For now, beyond speculative interest in this type of market, there is no element of innovation that is not present in other compatible EVM networks or on Ethereum itself.
The three functions of the BRC-20 tokens
Let’s turn to an examination of the functions related to the creation of a BRC-20 token, made explicit by Binance’s research.
As mentioned, the creation of a fungible token within the Bitcoin blockchain is based on the process of inscription (hence the name “inscriptions”) of data on individual satoshis, or rather packets containing a certain amount of satoshis.
In fact, while the inscription of data on a SINGLE sat results in a non-fungible product similar to an NFT in view of the uniqueness of the essence of that unit of value, the transfer of data on packets of sats allows for the conceptual generation of a series of fungible tokens with the same characteristics in common.
These characteristics refer trivially to 3 factors, which are then those that each user must decide for himself or herself when creating a BRC-20 token:
- the name of the token;
- the supply of the token;
- rules on the minting limit.
The 3 factors are made explicit on the Bitcoin blockchain through 3 different operations, namely deployment, minting and transfer, as shown in the following picture.
The example in the photo captures the first ever experiment of BRC-20 token called with the ticker “ordi“.
This token has a supply of 21 million and a minting limit of 1,000 units at a time.
This means that a user, while being able to then sell an arbitrary amount of ordi tokens in the market, can generate a maximum of 1000 ordi at a time, until the maximum threshold of 21 million is reached.
There are several platforms where a BRC-20 token can be generated and a supply and demand matching point created.
Both have incorporated a non-custodial wallet that allows performing the 3 functions just introduced, however Unisat is more professional and appropriate in this context.
In order to fund any of these two wallets and create one’s own BRC-20 token, it is necessary to make a BTC transfer from a wallet that supports the Taproot upgrade.
According to Binance, the advent of BRC-20 tokens benefits Bitcoin miners
Binance’s research team expressed an all-too-positive opinion about the advent of BRC-20 tokens although they highlighted concerns about long-term sustainability.
In particular, the trend has benefited Bitcoin miners who have received higher than usual fees from user TXs.
Since the block reward is subject to halving every 4 years, according to the logic of the halving mechanism, rewarding miners with higher transaction fees than the norm supports and benefits their operations.
They represent the most important players in the Bitcoin ecosystem, being the ones who secure the network from cyber attacks through the computing power generated.
With the successful expansion of BRC-20 tokens, miners have been pleasantly surprised by the increase in the number of transactions on the network, which has boosted their earnings by about 10%.

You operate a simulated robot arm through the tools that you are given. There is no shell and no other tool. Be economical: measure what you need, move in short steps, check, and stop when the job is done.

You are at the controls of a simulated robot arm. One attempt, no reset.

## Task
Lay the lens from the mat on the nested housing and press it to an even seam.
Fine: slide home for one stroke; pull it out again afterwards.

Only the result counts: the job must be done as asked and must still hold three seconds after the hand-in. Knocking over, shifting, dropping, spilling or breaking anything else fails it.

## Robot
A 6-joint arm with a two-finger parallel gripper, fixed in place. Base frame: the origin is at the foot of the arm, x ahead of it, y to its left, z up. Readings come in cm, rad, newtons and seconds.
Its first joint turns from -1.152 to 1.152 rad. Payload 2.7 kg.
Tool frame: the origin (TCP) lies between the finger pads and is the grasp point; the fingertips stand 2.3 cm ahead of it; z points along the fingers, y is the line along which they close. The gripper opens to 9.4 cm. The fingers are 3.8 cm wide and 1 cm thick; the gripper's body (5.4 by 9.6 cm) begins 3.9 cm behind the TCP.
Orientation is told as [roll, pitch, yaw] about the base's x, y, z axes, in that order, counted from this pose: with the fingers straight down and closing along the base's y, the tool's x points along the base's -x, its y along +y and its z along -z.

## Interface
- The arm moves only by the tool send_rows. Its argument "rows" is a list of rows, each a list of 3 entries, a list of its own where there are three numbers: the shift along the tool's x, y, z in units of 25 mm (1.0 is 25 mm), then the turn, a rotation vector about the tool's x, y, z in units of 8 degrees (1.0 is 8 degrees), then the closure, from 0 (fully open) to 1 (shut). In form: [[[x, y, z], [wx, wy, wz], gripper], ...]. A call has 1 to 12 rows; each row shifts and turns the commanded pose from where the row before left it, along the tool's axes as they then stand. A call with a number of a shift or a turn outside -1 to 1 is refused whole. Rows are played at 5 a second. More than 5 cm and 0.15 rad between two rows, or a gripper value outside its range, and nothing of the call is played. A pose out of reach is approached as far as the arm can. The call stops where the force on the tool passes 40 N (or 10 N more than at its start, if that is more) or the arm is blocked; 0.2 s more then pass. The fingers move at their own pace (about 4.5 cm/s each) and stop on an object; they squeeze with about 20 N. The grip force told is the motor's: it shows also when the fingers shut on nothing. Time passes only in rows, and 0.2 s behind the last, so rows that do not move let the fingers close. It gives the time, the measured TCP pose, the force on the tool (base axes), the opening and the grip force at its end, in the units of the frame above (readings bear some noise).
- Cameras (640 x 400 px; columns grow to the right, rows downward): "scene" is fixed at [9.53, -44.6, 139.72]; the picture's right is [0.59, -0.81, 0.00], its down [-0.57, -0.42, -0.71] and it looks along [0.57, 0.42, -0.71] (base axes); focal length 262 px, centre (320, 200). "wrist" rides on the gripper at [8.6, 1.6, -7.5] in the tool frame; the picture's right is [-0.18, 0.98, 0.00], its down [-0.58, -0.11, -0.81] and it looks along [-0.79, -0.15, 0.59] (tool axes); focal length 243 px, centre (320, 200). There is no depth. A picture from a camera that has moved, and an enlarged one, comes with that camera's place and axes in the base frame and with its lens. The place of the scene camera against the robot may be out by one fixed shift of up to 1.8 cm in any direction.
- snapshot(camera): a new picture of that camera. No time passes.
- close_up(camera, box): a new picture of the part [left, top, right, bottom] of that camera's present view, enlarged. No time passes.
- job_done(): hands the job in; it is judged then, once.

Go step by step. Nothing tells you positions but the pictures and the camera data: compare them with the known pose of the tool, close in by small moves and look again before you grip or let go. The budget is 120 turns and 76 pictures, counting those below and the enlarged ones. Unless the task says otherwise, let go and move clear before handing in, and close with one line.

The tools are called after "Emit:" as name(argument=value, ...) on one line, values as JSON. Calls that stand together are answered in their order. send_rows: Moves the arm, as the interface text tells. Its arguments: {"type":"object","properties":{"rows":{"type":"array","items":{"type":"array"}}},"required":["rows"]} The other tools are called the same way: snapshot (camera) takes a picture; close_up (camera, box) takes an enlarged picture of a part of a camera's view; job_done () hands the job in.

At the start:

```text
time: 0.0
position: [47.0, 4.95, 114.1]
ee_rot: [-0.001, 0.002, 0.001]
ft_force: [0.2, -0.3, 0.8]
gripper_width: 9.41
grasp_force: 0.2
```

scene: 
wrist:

However, although the issue of the BRC-20 experiment creates more viable conditions for miners, it at the same time generates discontent on the user experience side.
In fact, during the explosion of this trend, many individuals experienced higher than usual transaction execution fees and confirmation wait times.
A few days ago, there were more than 400,000 transactions in Bitcoin’s mempool waiting to be confirmed and added to a block
On-chain analytics firm Glassnode pointed to a spike for the demand of “blockspace” that is highly correlated to the use of the Ordinals protocol for the generation and exchange of fungible BRC-20 tokens.
We will see if a balance can be struck between these two opposing poles, or if developments in the Lightning Network will finally put a patch on these minor problems.